In any event, today we're not permitted to climb the hill above the checkpoint to area B, or to stand near the checking point.  The reason: only local residents may cross.  A copy of the army spokesperson's instructions regarding the presence of civil rights organisations doesn't help, neither do phone calls to the humanitarian depot or the Jerusalem Envelope headquarters.  They claim to have spoken to the commanders, and somehow their order has not reached the soldiers at the checkpoint.  After 40 minutes of waiting, during which we chat with friendly 10th graders waiting for transportation, we ask Hanna Bar"ag to write an official letter of protest -- and we leave.
 

8:00 Silwan
 

At several junctions leading from the American Road (to Ras al Amud), large stones have been dislodged from the stone fences and await the next demonstration. Scary stones, if truth be told.

Police forces are deployed at these junctions, and wadi Hilweh is crowded with young settler mothers and their children on their way to the kindergarten up the road, in the settlement below City of David.

There is no checkpoint or security presence at the exit towards Dung Gate.
 

8:20 Issawiya
 

On the hill overlooking the camp bordering French Hill, an improvised camp of police and border police has appeared -- tents, a fleet of vehicles, many security personnel (while we were there, a unit of border policemen from the Sharon was present).  It's breakfast time. We wonder if this is the birth of a new checkpoint in Jerusalem?  Time will tell. Almost every vehicle exiting is stopped for a "test" and a fine for some disorder or impropriety is issued. ID's are checked on the computer, and all kinds of municipal debts, or social security, and other state institutions are turned up.  Aside from a youth who is detained and interrogated in the improvised camp, all the rest are released.

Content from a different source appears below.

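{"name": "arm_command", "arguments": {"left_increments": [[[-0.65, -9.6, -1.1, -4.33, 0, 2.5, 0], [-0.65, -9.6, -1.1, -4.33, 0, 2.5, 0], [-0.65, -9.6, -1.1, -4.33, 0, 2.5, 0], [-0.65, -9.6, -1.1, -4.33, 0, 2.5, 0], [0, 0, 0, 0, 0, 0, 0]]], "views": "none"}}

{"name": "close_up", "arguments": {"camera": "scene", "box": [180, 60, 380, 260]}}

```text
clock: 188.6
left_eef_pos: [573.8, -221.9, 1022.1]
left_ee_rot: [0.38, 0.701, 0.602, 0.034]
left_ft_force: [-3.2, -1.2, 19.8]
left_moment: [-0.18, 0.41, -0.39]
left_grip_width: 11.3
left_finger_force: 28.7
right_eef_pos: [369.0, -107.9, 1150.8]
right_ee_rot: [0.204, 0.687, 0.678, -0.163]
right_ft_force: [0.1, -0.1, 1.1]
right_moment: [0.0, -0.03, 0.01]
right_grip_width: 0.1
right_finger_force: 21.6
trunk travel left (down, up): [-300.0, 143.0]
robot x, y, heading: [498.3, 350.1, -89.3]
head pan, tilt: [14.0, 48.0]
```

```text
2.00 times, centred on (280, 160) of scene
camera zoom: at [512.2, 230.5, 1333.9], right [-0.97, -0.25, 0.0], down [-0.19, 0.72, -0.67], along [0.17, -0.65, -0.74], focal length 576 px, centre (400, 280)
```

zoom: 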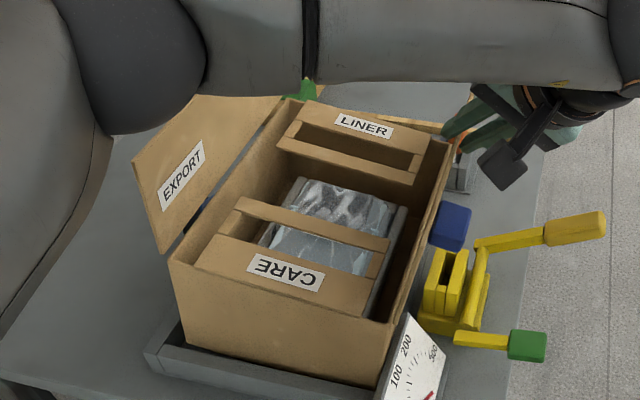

A woman who walks all the way up the hill says the buses are almost empty, and few reach Jerusalem, because people are afraid of the delays and complications of these painstaking checks.  She also says that smoke grenades are tossed near the schools and homes of people not involved in any rioting.
 

The tone of a conversation with the commander is optimistic: negotiations with the village leaders all indicate a desire to calm down. The check, we are told, is the trend across the entire country -- every week checkpoints are set up to inspect the safety of vehicles...  We try to say that there's little point in covering up the truth: Jerusalem's mayor has declared his intentions to fight rioting in the suburbs with every means at his disposal: parking tickets, reviving suspended house demolitions, slapping fines for discarded garbage in the streets, tracking debts to the municipality, and so forth -- but it's hard to disguise the purpose of selective punitive action against one segment of the population: it is nothing less than collective punishment.